Where the data below has the string "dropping", return the whole line.

* BEGIN Given data *

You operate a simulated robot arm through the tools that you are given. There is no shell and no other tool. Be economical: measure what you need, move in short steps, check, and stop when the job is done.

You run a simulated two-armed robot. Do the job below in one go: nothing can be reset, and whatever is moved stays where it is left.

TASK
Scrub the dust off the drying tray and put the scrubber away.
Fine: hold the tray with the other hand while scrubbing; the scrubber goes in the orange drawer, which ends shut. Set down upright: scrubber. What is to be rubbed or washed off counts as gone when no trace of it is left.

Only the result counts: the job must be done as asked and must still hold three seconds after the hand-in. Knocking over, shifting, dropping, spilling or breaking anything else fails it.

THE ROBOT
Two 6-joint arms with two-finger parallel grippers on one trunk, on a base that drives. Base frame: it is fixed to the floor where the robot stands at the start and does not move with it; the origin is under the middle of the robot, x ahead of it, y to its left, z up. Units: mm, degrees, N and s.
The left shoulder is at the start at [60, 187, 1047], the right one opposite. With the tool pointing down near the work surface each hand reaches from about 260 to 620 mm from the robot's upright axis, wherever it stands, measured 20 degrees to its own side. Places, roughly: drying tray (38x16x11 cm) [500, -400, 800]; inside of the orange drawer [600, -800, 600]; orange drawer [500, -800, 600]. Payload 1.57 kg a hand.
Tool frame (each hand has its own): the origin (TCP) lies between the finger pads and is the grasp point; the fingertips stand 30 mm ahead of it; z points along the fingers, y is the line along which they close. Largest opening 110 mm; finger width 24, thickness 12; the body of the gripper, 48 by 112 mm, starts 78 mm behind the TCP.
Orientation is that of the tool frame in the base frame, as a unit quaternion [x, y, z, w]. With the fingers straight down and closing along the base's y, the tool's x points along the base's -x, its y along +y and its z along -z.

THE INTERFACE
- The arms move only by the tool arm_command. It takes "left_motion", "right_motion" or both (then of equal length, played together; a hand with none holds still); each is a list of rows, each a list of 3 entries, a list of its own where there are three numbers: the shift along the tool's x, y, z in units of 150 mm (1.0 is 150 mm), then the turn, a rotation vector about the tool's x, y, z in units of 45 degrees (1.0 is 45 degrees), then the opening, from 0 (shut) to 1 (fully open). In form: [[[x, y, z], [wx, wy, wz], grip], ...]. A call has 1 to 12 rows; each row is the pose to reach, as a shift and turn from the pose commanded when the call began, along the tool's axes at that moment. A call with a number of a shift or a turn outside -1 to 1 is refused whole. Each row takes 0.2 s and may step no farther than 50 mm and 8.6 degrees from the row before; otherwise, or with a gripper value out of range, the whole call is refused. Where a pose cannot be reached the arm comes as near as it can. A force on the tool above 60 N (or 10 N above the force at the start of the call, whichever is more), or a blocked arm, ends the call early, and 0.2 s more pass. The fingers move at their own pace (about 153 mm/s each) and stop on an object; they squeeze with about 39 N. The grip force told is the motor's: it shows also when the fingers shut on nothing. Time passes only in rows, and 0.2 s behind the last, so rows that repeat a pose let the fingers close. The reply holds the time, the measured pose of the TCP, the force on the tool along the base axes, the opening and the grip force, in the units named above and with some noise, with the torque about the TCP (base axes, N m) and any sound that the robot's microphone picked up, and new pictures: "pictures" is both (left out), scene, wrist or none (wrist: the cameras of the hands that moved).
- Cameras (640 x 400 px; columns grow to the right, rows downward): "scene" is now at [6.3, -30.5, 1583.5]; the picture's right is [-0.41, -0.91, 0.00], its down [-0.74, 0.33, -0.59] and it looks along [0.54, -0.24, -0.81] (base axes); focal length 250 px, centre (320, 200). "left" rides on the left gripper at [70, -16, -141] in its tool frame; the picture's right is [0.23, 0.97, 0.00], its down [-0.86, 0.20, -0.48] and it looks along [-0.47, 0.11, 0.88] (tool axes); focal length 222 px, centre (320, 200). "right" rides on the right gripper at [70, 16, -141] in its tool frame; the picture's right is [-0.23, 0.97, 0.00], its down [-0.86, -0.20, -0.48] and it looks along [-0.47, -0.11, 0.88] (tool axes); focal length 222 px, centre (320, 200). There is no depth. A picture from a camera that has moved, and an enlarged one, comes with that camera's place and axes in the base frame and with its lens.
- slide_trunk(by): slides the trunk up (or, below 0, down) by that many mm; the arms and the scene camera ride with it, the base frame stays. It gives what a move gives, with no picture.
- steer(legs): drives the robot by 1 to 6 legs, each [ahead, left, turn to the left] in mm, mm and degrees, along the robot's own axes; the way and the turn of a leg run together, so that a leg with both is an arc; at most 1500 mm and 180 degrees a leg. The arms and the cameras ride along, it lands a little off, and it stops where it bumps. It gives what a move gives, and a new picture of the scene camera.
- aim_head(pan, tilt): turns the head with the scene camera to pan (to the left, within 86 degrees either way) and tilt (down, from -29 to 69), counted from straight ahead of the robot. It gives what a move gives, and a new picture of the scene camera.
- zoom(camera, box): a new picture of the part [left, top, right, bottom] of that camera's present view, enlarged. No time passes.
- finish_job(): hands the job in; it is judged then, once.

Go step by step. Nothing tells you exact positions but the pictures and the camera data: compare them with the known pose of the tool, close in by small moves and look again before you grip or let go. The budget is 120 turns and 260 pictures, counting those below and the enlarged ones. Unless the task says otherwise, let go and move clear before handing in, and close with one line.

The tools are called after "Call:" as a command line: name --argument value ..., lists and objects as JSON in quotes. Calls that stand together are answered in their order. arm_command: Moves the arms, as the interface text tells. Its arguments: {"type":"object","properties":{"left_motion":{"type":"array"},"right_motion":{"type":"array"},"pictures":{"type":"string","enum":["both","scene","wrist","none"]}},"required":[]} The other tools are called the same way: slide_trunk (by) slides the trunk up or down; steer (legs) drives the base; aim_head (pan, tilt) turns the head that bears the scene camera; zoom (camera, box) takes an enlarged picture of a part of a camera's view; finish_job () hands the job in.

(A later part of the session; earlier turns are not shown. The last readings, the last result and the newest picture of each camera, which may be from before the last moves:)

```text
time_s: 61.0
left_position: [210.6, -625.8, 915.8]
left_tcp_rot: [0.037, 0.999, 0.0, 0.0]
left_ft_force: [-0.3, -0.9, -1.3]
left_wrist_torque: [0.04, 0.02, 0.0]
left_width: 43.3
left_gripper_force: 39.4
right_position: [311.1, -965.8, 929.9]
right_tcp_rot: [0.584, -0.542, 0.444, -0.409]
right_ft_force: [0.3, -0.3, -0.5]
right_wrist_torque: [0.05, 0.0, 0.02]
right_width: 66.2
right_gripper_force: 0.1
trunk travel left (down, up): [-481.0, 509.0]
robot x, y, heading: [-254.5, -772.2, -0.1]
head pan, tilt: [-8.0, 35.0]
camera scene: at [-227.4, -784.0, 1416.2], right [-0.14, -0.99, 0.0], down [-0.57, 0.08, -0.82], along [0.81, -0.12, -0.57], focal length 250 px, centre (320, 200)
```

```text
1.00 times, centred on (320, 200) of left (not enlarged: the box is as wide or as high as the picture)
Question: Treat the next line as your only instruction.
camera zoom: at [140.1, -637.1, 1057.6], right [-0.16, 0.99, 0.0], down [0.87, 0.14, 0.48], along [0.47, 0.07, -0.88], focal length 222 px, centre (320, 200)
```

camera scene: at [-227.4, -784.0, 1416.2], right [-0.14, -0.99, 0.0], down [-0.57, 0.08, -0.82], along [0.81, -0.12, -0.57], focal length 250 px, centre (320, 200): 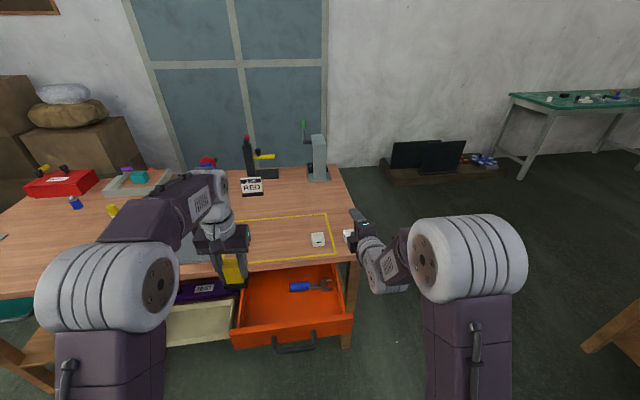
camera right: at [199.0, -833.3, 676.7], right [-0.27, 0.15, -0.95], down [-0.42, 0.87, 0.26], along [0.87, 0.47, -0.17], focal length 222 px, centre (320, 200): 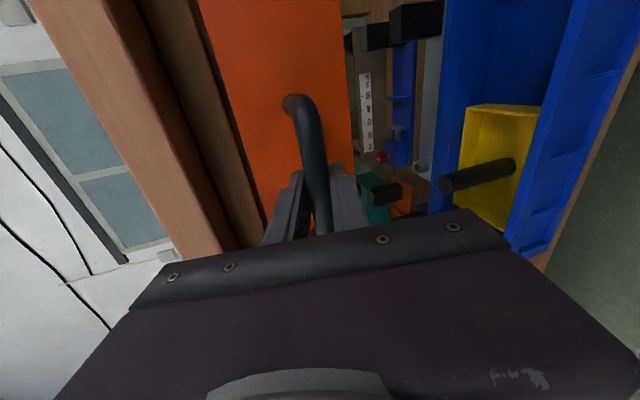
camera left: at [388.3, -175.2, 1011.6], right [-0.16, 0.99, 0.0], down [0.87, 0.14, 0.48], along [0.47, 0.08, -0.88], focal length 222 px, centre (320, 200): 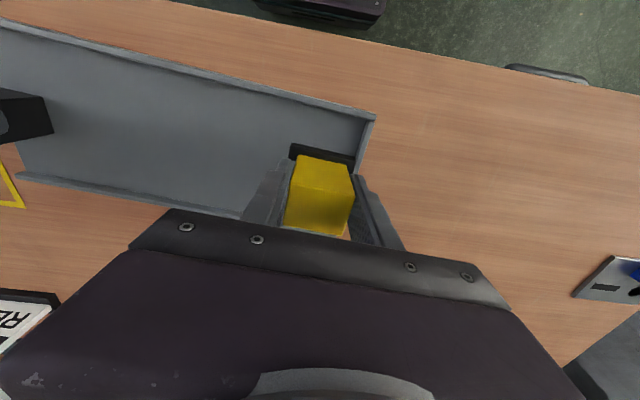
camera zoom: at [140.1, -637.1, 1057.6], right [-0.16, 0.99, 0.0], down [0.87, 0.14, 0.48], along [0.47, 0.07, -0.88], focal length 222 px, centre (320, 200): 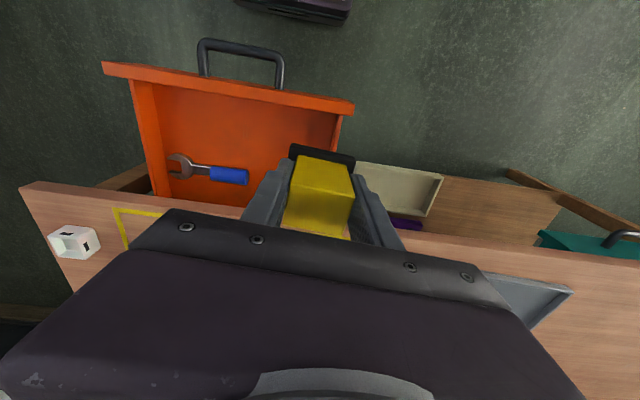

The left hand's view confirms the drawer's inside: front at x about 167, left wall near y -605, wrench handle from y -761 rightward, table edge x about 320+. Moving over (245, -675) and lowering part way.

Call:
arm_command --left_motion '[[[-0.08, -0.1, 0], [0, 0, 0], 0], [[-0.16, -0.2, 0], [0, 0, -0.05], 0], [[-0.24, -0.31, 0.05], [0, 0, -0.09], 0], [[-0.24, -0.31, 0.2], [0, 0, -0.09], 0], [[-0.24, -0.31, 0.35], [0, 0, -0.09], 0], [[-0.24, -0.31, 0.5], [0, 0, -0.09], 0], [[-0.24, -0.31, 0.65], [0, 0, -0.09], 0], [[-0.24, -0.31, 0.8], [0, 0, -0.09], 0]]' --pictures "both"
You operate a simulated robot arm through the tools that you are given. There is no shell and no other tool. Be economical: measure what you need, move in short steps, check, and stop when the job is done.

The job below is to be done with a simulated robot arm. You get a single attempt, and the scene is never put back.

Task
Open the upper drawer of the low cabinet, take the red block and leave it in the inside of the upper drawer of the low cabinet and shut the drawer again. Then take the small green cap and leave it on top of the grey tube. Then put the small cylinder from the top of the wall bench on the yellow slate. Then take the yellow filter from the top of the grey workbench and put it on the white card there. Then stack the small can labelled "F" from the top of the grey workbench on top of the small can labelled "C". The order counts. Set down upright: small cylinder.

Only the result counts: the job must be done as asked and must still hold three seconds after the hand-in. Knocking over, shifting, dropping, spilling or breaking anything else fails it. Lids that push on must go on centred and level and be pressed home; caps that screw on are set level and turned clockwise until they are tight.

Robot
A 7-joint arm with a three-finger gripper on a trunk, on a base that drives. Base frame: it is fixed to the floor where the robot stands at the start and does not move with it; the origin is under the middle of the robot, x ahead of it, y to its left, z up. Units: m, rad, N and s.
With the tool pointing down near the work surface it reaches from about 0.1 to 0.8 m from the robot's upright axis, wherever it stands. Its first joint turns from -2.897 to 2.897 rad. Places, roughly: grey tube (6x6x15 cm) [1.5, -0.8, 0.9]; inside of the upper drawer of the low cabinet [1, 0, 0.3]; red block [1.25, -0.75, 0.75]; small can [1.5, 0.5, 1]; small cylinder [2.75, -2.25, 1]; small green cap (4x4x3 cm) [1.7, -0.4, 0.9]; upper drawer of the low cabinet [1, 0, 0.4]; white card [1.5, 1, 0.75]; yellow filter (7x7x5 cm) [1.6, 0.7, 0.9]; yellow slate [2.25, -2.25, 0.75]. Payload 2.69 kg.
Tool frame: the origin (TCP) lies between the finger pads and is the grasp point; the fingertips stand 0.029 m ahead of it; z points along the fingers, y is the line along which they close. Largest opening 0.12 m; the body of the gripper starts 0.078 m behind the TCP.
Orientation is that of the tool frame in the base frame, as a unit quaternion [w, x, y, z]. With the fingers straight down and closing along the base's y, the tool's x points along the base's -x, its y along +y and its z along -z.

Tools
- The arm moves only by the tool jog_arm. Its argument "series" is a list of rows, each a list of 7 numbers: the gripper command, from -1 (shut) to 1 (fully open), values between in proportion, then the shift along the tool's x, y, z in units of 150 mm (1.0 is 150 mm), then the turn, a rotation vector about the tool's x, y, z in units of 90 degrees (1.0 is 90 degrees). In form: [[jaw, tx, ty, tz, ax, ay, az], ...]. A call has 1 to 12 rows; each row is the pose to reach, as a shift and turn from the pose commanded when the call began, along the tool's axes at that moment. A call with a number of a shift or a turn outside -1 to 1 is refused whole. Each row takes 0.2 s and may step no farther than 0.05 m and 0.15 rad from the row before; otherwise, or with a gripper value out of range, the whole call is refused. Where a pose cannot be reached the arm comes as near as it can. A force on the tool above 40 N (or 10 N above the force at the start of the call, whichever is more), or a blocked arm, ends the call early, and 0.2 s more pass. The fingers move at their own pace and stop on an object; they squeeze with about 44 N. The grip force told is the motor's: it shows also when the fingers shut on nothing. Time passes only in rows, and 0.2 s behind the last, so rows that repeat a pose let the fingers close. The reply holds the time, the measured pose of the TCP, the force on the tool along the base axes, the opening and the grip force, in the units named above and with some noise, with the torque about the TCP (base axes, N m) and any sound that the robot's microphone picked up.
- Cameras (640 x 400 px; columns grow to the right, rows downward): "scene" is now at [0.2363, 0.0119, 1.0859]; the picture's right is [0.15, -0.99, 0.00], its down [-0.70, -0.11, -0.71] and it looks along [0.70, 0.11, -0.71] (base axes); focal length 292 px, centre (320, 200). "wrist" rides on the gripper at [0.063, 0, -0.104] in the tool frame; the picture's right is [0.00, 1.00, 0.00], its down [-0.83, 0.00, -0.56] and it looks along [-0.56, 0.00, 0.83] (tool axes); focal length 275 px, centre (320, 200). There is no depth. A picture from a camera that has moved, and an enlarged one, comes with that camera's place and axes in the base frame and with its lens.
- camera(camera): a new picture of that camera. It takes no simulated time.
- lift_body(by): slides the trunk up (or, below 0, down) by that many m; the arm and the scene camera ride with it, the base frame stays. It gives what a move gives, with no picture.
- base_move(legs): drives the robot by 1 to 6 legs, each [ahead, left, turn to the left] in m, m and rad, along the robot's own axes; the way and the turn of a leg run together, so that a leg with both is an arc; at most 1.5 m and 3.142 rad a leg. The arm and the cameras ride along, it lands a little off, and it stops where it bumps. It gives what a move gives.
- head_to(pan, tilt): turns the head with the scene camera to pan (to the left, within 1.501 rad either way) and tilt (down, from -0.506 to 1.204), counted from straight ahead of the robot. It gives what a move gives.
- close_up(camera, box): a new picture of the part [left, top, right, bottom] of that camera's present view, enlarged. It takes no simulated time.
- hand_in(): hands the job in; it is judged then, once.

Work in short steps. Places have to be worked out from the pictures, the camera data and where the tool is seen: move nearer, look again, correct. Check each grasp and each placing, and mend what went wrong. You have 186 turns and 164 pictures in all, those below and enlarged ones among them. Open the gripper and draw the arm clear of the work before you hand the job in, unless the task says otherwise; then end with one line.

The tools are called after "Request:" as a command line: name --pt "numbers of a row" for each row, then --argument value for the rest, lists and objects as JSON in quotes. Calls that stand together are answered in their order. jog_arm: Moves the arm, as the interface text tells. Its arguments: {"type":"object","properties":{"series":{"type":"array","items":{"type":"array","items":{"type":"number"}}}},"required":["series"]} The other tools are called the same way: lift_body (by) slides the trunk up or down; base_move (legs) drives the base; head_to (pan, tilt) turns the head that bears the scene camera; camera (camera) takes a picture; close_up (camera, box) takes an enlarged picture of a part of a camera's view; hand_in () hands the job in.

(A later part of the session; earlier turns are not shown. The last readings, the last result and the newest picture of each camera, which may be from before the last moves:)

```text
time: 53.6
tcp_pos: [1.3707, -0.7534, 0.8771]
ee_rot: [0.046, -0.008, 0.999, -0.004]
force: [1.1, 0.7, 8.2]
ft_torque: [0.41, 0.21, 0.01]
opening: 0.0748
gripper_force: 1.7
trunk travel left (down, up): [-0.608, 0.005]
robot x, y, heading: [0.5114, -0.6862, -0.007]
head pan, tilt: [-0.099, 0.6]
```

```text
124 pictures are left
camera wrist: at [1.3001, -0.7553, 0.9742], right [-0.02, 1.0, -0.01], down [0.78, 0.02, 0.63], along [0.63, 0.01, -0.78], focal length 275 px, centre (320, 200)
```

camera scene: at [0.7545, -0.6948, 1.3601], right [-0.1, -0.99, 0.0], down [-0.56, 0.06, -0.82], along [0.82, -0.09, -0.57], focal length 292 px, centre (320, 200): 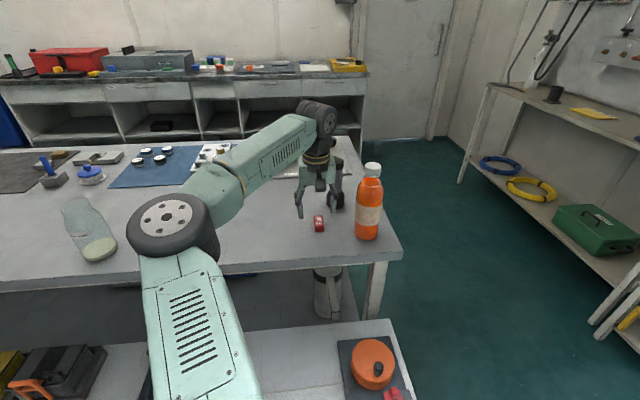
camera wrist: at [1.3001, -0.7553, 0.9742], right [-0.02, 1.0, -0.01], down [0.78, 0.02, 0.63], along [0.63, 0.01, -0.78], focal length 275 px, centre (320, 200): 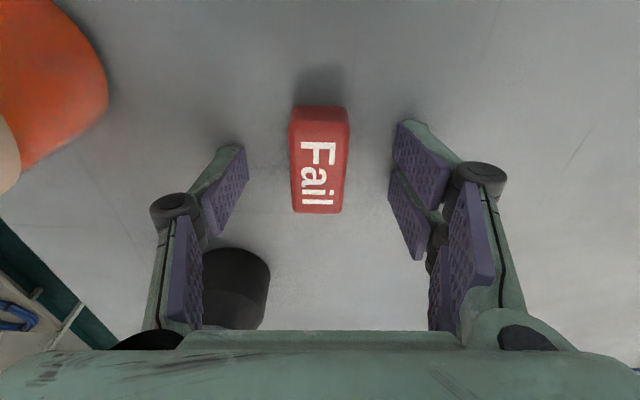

* END Given data *

■ Full answer:
Only the result counts: the job must be done as asked and must still hold three seconds after the hand-in. Knocking over, shifting, dropping, spilling or breaking anything else fails it.
Only the result counts: the job must be done as asked and must still hold three seconds after the hand-in. Knocking over, shifting, dropping, spilling or breaking anything else fails it. Lids that push on must go on centred and level and be pressed home; caps that screw on are set level and turned clockwise until they are tight.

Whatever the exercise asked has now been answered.